** begin TEXT BLOCK **

MacBookとSurface Pro 4の比較表

見極めのコツ??バッテリが長持ちするのは?

サーフェスプロ4(Surface Pro 4)の公称バッテリ性能は、動画再生最大約9時間。同様の基準で比較した場合、MacBookは最大11時間となっています。使用する環境で連続稼働時間は変動しますが、同じ作業をするのであれば、MacBookのほうが20パーセント程度長いバッテリ駆動時間が得られると考えてよいでしょう。

しかし、バッテリ性能に重要なのは、使用しているときだけではありません。PCを使わずにスリープさせている間も、電力はわずかずつですが消費されていきます。初期設定状態で比較した場合、MacBookは最大30日間スタンバイ状態を維持することができますが、一方でサーフェスプロ4は数日(短ければ翌日)にはバッテリが上がってしまいます。

細やかな電源管理がハードウェアレベルまで行き届いており、本当の意味で「バッテリの消費時間を気にしないモバイル体験」を実現できているという点では、MacBookに軍配があがるといえるでしょう。

MacBookは徹底的な省電力を実現。外出先で作業をすることが多い場合、1日のワークタイムもバッテリ駆動だけでしっかり乗り切れます。

見極めのコツ??周辺機器との拡張性が高いのは?

現行のMacBookおよびMaBookプロは、外部の周辺機器を接続するポートの形状を、USBタイプC(サンダーボルト3)のみに切り替えました。これにより、従来までの周辺機器だけでなく、ビデオ出力や充電といったあらゆるものをシンプルに接続できるようになりました。

ケーブルの差し間違えを根本から防ぐことができる「ユニバーサルアクセス」という観点で考えれば、USBタイプCのみという設計は非常に優れているといえます。しかし、従来までの端子を備えた機器と接続する際には、必ず変換アダプタが必要になります。過渡期にありがちな問題とはいえ、見過ごすことはできない点でしょう。

** end TEXT BLOCK **

## EXERCISE DETAILS:
Your answer continues the text block from its final sentence.

** begin DATA BLOCK **

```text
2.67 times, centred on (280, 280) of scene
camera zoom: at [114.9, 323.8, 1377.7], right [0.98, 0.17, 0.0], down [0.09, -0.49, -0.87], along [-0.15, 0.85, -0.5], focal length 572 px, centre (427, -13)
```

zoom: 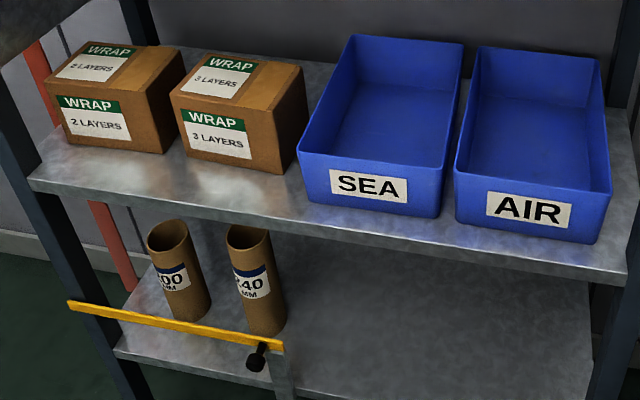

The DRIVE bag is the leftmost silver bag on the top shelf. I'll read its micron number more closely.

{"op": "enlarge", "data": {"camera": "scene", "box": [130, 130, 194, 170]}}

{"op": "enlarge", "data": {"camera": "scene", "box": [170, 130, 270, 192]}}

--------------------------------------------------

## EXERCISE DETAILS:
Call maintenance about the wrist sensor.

** end DATA BLOCK **

## EXPECTED ANSWER:
一方、サーフェスプロ4はフルサイズUSB端子を備えており、従来の周辺機器との互換性を重視する設計になっています。加えて、マイクロSDカードスロットとミニディスプレイポートも搭載し、いざというときに役に立ちます。これはビジネスユーザを多く抱えるマイクロソフトならではの知見といえるでしょう。

とはいえ、どちらのモデルも端子の絶対数は限られており、複数台の周辺機器をつなぐためには、ドックタイプのマルチアダプタが欠かせません。アップルは、より先進的な提案としてエアプレイ(AirPlay)に代表されるようなワイヤレス接続を推進していますが、この場合も従来の機器から買い換えるコストを考えると、万人向けのソリューションではないといえます。どちらも一長一短があり、どの周辺機器を頻繁に使うのかという前提条件で、評価は大きく変わるでしょう。

現行のMacBookとMacBookプロのポートは、USBタイプCのみを採用しています。これまで使っていた周辺機器を利用する場合は、別売りのマルチアダプタが必須になるでしょう。

見極めのコツ??軽くて持ち運びに便利なのは?

これまで薄くて軽いモバイル向けノートブックの代表格といえば、MacBookエアでした。しかし、いまやその座はMacBookへと明け渡されました。その重量はエアと比べて300グラム近く軽量化され、約920グラム。歴代のMacの中でも、もっともコンパクトなプロダクトとなりました。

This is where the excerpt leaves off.